The Religious Communities framework of the DCT posits that God's commands, and only God's commands, define what is morally right and morally wrong. However, this version of the DCT requires that only members of DCT-adhering religious communities are required to interpret and then abide by the commands of God. For instance, certain Christian denominations view the appointment of females in ministry to be contrary to God's commands and, therefore, morally wrong, while other Christian denominations do not interpret God's commands in such a manner and consequently appoint females to ministry positions. Interestingly, many adherents of the Judeo-Christian tradition fall outside of this Religious Communities version of the DCT because they view God's commands as only a partial source of their ethical responsibilities. For example, a Christian might believe that loving a neighbor is morally good even without a corresponding commandment issued by God. This framework acknowledges that the DCT is meaningless to a nonbeliever as one cannot be forced to abide by God's commands without a corresponding belief in a supreme deity. Finally, the Religious Communities framework accepts the idea that groups outside the religious community define morality independent of God's commands and that these interpretations of morality might significantly differ from the interpretations of the religious community.

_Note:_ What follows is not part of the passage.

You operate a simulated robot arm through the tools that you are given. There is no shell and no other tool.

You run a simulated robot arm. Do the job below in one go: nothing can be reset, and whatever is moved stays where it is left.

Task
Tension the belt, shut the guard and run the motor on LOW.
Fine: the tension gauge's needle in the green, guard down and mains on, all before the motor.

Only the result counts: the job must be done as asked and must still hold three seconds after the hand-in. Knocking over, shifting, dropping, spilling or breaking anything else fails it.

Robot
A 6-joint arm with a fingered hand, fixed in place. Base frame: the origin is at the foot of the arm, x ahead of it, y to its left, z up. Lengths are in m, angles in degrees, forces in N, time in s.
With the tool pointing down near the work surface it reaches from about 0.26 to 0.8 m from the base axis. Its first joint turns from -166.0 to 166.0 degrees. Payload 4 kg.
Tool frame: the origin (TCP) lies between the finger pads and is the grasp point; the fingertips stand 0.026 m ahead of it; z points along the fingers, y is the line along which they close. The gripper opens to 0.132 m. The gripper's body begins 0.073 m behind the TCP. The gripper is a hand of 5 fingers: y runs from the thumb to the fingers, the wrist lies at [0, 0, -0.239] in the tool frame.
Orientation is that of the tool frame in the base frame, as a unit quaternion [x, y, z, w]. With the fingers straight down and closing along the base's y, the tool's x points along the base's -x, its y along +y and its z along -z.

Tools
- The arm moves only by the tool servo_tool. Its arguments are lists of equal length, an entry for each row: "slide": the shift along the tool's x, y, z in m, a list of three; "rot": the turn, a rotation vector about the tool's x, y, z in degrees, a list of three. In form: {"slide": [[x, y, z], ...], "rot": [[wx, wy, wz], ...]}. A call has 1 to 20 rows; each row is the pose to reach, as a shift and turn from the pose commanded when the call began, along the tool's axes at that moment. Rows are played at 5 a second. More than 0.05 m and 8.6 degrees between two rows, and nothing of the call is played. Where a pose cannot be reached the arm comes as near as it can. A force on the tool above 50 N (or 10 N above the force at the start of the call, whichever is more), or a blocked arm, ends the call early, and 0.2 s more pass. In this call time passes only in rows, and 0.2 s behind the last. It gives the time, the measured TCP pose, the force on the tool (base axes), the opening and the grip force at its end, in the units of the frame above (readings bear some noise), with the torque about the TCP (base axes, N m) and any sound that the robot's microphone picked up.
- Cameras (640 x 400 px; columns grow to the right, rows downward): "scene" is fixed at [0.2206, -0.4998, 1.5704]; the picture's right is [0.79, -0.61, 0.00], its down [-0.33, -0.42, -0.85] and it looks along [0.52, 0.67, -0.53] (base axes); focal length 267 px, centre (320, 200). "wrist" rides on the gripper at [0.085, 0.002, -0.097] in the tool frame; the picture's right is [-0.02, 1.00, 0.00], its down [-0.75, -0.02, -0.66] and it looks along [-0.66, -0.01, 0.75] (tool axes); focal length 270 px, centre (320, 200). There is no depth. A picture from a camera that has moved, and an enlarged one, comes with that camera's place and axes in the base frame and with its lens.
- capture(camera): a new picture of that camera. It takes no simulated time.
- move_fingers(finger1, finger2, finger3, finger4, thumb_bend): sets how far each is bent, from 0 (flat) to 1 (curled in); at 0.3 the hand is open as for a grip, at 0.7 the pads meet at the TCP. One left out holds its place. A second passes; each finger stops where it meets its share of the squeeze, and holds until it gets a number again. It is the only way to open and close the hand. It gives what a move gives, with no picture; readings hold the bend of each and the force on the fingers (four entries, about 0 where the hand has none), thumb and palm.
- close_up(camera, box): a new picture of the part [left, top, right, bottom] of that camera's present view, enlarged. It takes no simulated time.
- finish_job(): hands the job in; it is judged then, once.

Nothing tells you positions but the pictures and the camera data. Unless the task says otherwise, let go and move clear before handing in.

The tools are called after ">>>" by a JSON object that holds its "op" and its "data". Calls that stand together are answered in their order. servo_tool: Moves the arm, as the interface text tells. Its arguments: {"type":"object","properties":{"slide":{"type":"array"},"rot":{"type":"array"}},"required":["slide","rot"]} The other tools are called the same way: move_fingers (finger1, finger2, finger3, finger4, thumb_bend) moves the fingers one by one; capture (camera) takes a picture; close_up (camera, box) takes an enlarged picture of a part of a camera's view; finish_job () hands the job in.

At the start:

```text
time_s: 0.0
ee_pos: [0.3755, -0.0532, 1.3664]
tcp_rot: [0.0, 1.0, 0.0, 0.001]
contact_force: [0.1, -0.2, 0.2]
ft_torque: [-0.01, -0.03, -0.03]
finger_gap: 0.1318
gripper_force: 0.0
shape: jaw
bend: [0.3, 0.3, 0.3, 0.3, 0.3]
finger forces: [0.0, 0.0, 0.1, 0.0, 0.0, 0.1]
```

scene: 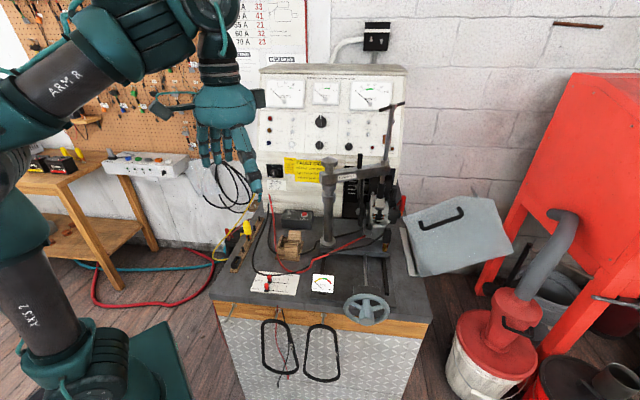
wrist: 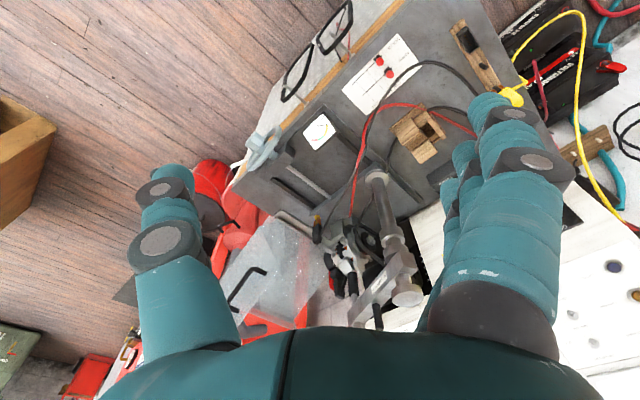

The Command as Motivation Framework

The Command as Motivation framework of the DCT claims that certain actions are moral independent of any divine command but that God's commands provide people with the necessary and proper motivation to act morally. Therefore, like the Religious Communities framework, the Command as Motivation framework only applies to individuals who sincerely believe in God and are, therefore, motivated to follow God's commands. For example, honesty is a practice explicitly commanded by God in the Judeo-Christian tradition. Assume that an atheist is presented with an opportunity to lie and chooses instead to act honestly. In this instance, the atheist's decision to act honestly is a moral decision—because honesty is moral independent of God's commands—but the honest action in this instance is viewed as coincidence because the atheist will not have the divine motivation required to consistently act honestly. This version of the DCT places God as the motivating force behind ethical actions but relinquishes the idea that moral actions depend on God's will.